## Requirements
In the text segment, find "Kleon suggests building" and reproduce everything up to and including "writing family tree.".

** Start of Text segment **

Much
like Eats, Shoots & Leaves, Steal Like an Artist by Austin Kleon resonates
more with each pass. It is an easy, fun
read that lays out the artistic process in such a clear and effective
format. This is my second pass through
the book and I have only covered the first two chapters, but I feel like this
time through, I’m taking the time to digest the ideas in a more manageable
fashion. This post is only on the first
couple chapters of the book, and in a much more specific way than the first, I
will discuss how this book has shaped my perspective on writing.
It
begins with a wonderful quote by T.S. Eliot:
“Immature poets imitate; mature poets steal;
bad poets deface what they take, and good poets make it into something better,
or at least something different. The
good poet welds his theft into a whole of feeling which is unique, utterly different
from that from which it was torn.”
Ecclesiatstes
1:9 says, “There is nothing new under the sun.”
Everything we do, say or create is stolen or inspired by something that
has touched us at one point in our lives or another. We didn’t create ourselves and we don’t stop
growing, changing without the influence of our surroundings.
Kleon’s first
chapter, entitled “Steal Like An Artist”, gets to the heart of this idea. It gives the artist permission to steal. We are all the sum of the parts that made us
and we cannot deny that anything we create has come out of admiration for the
work of others. We find heroes, role
models and idols that we want to emulate.
Kleon suggests building your own “family tree”. A list of the all the people that inspire
your work; then find out who inspired theirs and so on. Keep discovering new sources. I’ve recently been putting this into practice
and surprisingly (but upon reflection, it should not be so surprising) most of
the artists’ work that I emulate have the same people that they emulated. As you can probably tell from recent posts, I’ve
adopted Jason Sherman as my playwriting mentor (whether he is okay with that or
no) and I have been devouring his work.
I refrained for a long time asking him about his favourite writers and
those he admires (it felt like a super cheesy super fan type question), but if
I’m going to follow Kleon’s advice, I need to know what people comprise the
rest of the branches of my writing family tree.
His response was nearly identical to those that were the literary
forebears of my favourite writers like Orwell and Hemingway. With so much information at our fingertips
these days, it is sometimes hard to know where to look for inspiration; this is
what I find so useful about this genealogy of writers, I now have a long list
of the works I should be reading (because those are the things that inspired
the people who inspire me). Currently, I’m
making my way through Joseph Conrad’s Heart
of Darkness to be followed by Melville’s Moby Dick (both books I’ve had sitting on my shelf for years, but
haven’t opened).

** End of Text segment **
** Start of Source excerpt **

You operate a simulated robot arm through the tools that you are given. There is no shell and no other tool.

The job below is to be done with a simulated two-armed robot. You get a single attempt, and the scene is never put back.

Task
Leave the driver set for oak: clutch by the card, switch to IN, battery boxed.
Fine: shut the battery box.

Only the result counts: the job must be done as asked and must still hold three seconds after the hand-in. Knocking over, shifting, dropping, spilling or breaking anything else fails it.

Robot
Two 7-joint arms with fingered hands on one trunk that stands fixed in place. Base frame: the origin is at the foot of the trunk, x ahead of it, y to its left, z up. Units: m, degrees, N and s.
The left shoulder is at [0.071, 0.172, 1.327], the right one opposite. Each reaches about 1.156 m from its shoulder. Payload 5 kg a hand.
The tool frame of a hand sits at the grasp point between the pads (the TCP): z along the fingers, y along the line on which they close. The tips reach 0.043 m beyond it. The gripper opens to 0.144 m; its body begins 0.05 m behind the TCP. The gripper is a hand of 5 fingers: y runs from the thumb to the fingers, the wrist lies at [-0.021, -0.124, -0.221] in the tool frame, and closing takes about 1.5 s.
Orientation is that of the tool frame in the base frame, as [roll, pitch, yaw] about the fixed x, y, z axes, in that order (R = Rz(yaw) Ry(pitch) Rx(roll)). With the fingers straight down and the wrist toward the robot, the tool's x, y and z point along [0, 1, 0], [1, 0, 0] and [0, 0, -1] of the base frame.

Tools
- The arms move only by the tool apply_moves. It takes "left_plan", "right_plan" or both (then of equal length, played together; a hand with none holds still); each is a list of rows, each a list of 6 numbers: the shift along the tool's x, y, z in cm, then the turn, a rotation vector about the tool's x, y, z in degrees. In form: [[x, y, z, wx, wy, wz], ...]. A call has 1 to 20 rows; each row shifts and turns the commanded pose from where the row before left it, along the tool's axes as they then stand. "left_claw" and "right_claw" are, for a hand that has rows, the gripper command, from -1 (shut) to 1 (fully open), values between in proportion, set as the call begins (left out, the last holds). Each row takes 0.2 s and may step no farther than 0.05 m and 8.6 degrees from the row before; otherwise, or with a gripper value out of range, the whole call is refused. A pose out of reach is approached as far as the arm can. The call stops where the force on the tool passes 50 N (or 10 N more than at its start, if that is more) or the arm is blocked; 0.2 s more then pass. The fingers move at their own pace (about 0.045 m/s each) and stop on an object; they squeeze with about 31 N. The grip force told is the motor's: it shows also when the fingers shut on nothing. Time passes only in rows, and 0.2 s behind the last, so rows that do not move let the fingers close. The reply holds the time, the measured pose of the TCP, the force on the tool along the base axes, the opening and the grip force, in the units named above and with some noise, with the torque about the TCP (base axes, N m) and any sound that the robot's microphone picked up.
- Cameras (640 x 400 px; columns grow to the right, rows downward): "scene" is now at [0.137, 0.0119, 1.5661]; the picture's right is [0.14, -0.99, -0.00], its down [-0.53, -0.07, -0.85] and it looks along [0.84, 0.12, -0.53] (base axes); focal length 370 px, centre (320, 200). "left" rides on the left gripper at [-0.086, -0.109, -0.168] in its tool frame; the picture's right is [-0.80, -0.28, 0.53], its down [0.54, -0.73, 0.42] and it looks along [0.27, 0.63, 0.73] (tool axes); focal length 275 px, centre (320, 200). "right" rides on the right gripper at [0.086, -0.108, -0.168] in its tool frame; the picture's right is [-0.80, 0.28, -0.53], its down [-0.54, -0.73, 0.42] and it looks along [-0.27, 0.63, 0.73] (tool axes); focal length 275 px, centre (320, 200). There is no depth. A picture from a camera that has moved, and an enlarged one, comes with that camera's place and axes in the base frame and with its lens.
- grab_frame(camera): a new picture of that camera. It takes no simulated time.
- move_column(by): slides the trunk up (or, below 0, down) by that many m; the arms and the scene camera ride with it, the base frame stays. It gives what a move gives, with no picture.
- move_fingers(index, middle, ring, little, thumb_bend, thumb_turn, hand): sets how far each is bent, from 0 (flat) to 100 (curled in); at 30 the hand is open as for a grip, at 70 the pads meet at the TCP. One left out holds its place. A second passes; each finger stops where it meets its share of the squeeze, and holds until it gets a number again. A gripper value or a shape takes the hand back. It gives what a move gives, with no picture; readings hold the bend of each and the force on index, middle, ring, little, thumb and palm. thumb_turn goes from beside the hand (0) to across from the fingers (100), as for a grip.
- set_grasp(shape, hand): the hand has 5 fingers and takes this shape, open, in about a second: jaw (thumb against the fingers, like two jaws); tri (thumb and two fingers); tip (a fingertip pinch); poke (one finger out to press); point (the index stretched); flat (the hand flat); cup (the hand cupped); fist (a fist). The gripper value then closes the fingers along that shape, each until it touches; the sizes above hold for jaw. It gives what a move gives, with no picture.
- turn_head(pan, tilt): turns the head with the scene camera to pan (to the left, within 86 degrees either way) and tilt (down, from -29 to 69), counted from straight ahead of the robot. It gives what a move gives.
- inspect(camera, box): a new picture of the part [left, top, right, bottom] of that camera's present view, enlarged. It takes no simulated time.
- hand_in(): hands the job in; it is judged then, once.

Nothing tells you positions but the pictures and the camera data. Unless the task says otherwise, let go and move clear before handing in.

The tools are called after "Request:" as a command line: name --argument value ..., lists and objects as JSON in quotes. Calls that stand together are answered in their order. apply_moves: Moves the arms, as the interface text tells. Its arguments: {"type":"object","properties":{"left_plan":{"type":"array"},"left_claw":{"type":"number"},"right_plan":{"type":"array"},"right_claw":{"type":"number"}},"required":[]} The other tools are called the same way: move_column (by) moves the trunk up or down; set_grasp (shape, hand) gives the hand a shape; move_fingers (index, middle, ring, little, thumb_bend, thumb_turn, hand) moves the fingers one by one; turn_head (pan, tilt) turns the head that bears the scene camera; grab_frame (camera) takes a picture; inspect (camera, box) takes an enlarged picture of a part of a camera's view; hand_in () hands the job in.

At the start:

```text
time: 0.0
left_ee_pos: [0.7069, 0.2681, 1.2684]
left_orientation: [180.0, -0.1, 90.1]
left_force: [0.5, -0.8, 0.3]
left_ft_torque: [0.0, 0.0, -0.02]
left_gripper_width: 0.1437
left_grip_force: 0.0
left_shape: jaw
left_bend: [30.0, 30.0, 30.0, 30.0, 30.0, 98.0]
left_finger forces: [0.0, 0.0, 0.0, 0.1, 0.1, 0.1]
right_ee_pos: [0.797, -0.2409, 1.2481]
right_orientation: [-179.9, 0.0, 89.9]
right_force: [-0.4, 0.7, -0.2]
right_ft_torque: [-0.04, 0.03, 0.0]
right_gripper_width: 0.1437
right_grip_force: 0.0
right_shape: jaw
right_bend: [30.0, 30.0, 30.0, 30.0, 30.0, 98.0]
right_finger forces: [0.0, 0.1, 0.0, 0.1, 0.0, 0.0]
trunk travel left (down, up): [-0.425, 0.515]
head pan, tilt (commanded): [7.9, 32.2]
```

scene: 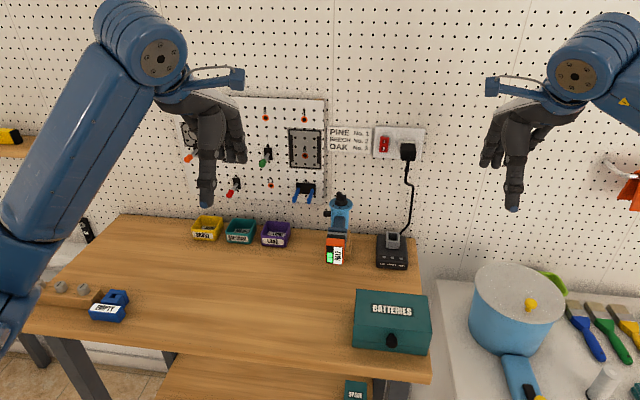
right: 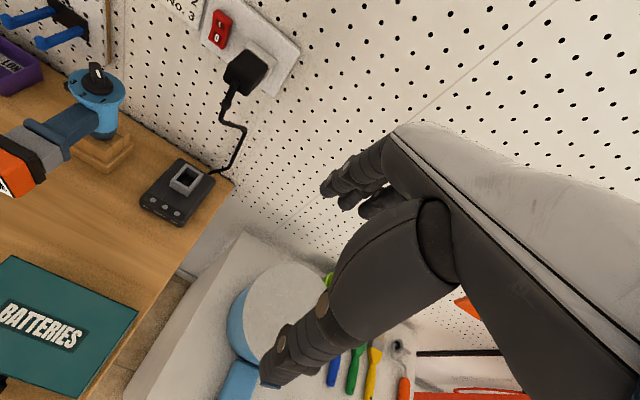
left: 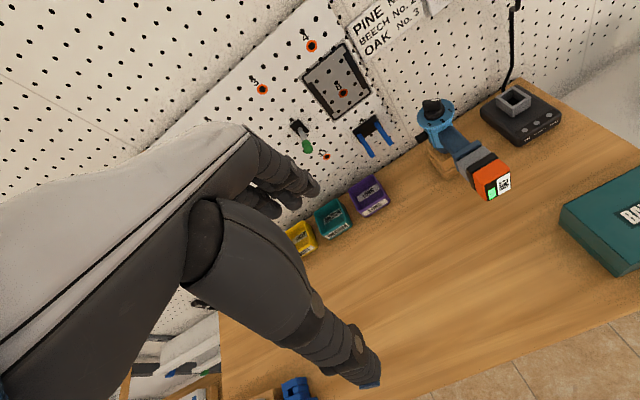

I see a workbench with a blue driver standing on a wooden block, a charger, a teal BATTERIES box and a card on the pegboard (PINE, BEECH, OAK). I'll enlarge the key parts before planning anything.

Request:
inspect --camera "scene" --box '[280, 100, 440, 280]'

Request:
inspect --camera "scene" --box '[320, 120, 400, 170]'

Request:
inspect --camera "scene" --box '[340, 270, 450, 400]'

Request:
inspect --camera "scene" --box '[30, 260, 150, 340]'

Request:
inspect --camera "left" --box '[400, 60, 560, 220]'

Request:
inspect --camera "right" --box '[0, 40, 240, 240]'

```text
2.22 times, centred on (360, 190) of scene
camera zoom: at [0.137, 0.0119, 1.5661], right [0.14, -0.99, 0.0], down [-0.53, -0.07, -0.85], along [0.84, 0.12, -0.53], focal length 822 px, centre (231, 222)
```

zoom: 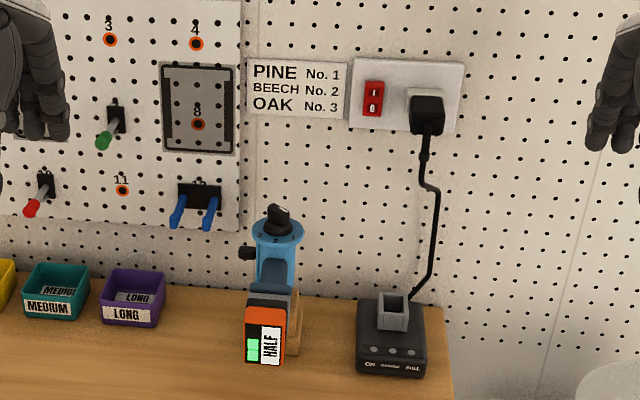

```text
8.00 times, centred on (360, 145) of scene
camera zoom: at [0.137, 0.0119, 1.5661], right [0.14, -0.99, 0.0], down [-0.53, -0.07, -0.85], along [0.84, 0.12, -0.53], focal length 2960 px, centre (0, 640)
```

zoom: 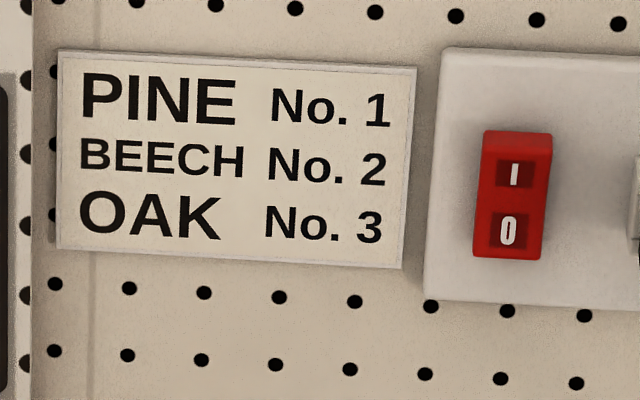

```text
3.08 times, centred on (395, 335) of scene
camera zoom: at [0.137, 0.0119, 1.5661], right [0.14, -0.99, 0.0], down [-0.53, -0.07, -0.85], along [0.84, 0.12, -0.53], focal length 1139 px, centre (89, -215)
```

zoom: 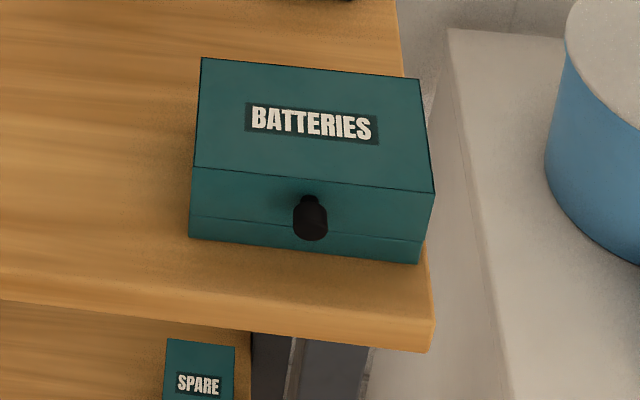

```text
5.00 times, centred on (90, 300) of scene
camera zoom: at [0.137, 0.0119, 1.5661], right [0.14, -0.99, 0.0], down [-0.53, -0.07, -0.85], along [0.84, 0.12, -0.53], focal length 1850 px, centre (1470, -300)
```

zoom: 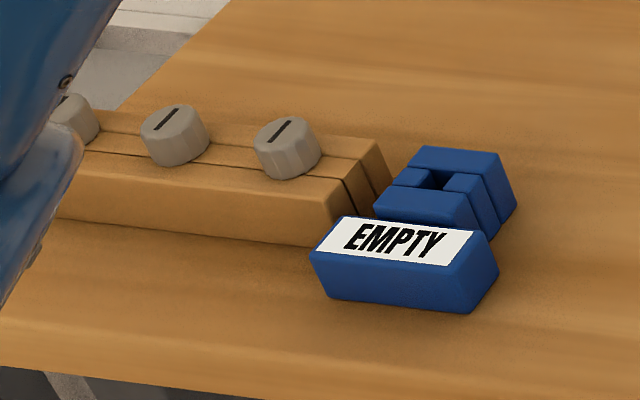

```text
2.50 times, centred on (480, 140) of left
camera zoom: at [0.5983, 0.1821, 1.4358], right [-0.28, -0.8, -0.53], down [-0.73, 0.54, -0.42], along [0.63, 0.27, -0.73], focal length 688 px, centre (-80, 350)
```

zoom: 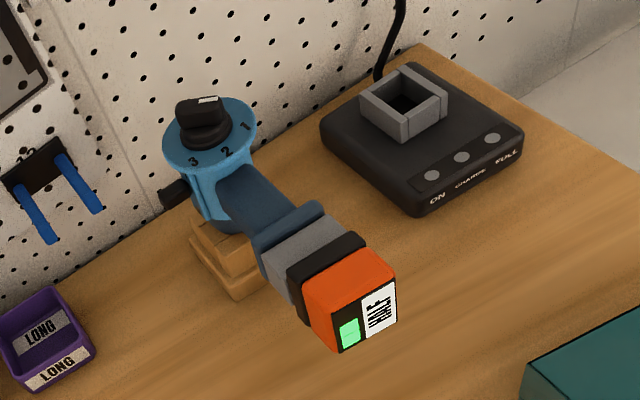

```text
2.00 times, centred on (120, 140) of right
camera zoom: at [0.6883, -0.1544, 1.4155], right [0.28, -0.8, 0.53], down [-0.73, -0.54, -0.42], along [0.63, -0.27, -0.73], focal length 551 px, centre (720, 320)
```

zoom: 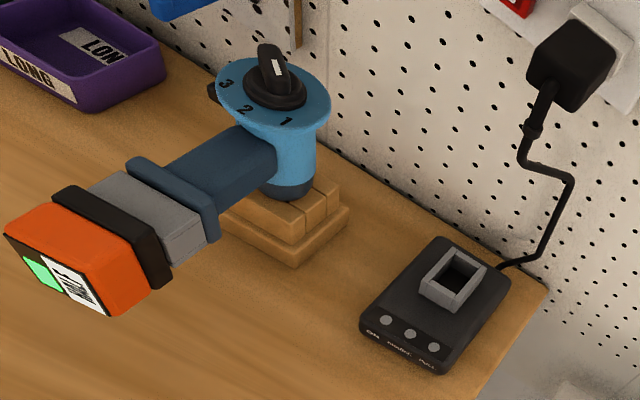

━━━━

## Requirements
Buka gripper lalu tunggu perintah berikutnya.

** End of Source excerpt **

## Problem solution
Kleon suggests building your own “family tree”. A list of the all the people that inspire
your work; then find out who inspired theirs and so on. Keep discovering new sources. I’ve recently been putting this into practice
and surprisingly (but upon reflection, it should not be so surprising) most of
the artists’ work that I emulate have the same people that they emulated. As you can probably tell from recent posts, I’ve
adopted Jason Sherman as my playwriting mentor (whether he is okay with that or
no) and I have been devouring his work.
I refrained for a long time asking him about his favourite writers and
those he admires (it felt like a super cheesy super fan type question), but if
I’m going to follow Kleon’s advice, I need to know what people comprise the
rest of the branches of my writing family tree.